What you will do:
A: Please copy out the portion of the source extract from "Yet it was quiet" to "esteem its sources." without changes.
B: I need the source extract continued from the place where it stops.

+++ Source extract +++

Sitting Bull and the Broom of Heaven
WHEN I LEANED OVER the side of Nikawa that Saturday morning to check the hull, a mural of a cumulus sky lay across the slick river, and from the clouds suddenly appeared a countenance smiling down on me, a bearded one. If I’d believed the Engine of Creation had a human face, I might have taken the visage for It, but It was only I, who soon dipped my hands into the river and shattered the firmament and myself, then held perfectly still to watch the fractured sky and a man’s mug slowly return as if the river knew precisely where each piece belonged, and all was seemingly just as it had been, but it was an illusion of the reflection, another trick of the river, for in the minute the water took to return to a mirror I was that much older, the clouds had puffed noticeably into new shapes, world population increased by 162, the planet sailed another eleven hundred miles through the ether, the solar system traveled seventy-eight hundred miles closer to the Northern Cross, and the tectonic plate the Missouri flows across had crept microscopically closer to Siberia. A stilled river is an illusion of the human situation where stasis is only a concept, but a flowing river is a traditional metaphor for the way of all things. Mountains suggest fixity, but rivers give continuance.
Yet it was quiet water that showed humankind its face. Watching myself reassembling, I wondered about the first person to discover that the image on the water was his—or hers—and not the visage of a river demon, about the first someone capable of imagining the blind river might have made him—who was largely water—so that it could not just see itself—a toad could serve that end—but also perceive itself and imagine rivers as the legs and arms of the seminal seas sent onto land to learn to breathe, walk, smile, love, dream, and esteem its sources.
Pilotis caught me in my idling and asked, “What are you doing now?” I said, Just reflecting.
Beyond the sheltered nook where Nikawa lay, the river ran harsher, and we rattled along for some miles, our bellies solid for the moment with a breakfast of the Sitting Bull Special: eggs with chopped green peppers, salsa, hash browns. Just beyond the mouth of the great Hunkpapa chief’s natal river, the Grand, the Professor put his hands to his stomach as we bounced hard and said, “I hope the old warrior doesn’t decide to stand up.” One more Red Man’s Revenge, I said. The river grew smoother for a space, and I could throttle forward to bucket us along a fair course slowed only by my weavings past floaters, many of them dark and nasty low riders which Pilotis began calling dreadnoughts, a term more decorous than the maledictions we’d been heaping on them. As we rounded a bend, a crosswind picked up a piece of cold river and pitched it through the window into my face and helped settle my Special, but the roughness made the depth finder useless for guiding us above the channel, and the complexity of the braided Missouri under the reservoir rendered the chart nearly as bootless in revealing shallows of submerged trees.

+++ Recorded data +++

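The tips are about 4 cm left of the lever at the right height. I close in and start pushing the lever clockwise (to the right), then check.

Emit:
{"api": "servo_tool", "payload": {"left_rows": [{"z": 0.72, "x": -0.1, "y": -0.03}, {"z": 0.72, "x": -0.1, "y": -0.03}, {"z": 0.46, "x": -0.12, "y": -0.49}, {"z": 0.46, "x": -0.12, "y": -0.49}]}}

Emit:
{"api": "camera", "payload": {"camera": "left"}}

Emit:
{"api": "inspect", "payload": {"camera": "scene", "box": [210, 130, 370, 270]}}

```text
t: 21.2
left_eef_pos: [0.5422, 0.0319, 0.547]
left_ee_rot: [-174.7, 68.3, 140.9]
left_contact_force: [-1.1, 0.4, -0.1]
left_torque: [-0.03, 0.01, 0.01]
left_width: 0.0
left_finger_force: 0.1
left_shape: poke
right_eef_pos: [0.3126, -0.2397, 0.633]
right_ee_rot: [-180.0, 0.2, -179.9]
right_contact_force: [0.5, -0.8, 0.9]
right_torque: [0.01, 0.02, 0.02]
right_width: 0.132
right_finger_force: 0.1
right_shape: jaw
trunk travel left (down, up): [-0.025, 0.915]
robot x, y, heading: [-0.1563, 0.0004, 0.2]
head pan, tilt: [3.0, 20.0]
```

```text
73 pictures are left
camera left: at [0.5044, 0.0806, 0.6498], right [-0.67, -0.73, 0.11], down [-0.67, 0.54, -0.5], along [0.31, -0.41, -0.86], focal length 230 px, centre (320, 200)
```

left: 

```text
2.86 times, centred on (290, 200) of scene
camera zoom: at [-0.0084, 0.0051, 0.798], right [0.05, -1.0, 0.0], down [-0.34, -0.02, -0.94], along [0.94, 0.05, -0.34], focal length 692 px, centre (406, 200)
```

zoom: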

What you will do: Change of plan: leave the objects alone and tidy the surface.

+++

Per-task answers:
A:
Yet it was quiet water that showed humankind its face. Watching myself reassembling, I wondered about the first person to discover that the image on the water was his—or hers—and not the visage of a river demon, about the first someone capable of imagining the blind river might have made him—who was largely water—so that it could not just see itself—a toad could serve that end—but also perceive itself and imagine rivers as the legs and arms of the seminal seas sent onto land to learn to breathe, walk, smile, love, dream, and esteem its sources.

B:
Wind makes a river immensely complicated if not impossible to read, so as we went on, we tried to prepare for that sound from Hell, the props striking anything less yielding than water. We had a hit here and there, nothing terminal, but with each one the tense Professor expelled a loud sailor’s blessing. After several of these I had to tell him that while I liked his sharing my concern for the boat, the sudden shouts were more unsettling than the strikes. Could he swear more serenely? I noticed he looked a bit peaked and asked how he was. He said, “Sitting Bull’s crouching.”
We crossed into North Dakota, happy about another mark behind us, and the water smoothed in the bends protected from the Plains wind. Where the broad river ran straight, it looked like a wide avenue reaching beyond the horizon into some huge openness that could be only a sea or, as it was, the fossil of an ancient one now raised high and dry. The Professor said, “The first time a river engineer visits an ocean, he’s thinking, There’s got to be one hell of a dam out there somewhere.”
A dreadnought struck hard against the hull, a location I seldom worried about in spite of the loud vibration, but the others took it more seriously, their faces registering deep misgiving. I loved how my mates shared the burden of foreboding, and I was beginning to realize their anxiety served to raise my pluck, and I hoped it was neither inappropriate nor unmanly to feed off their edginess in that way. Their disquiet invariably made me want even more to see them safely through.
To distract us from the banging hull, I did what I sometimes tried during long miles—I asked a hypothetical question: Were Sitting Bull to rise again and see his homelands along the Missouri, what would he recognize? My companions considered. Certainly not the impounded river nor the overgrazed slopes nor vast acres of plowed flatlands nor hills barren of massed bison and antelope nor the miles of gravel roads. Pilotis said, “The question is, What have we successors changed the least? What has eluded our technical grasp?” And the Professor, “What’s impervious to so-called civilization?” They were quiet too long, and I translated the inscription honoring architect Christopher Wren in St. Paul’s Cathedral in London, “If thou seekest his monument, look around.” Pilotis squinted down a long reach: “Water? No, no.” Consider the face of the river, I said. The Professor: “Waves and more waves.” Pilotis: “Wind! Sitting Bull would recognize the Plains wind.” I said, The broom of heaven.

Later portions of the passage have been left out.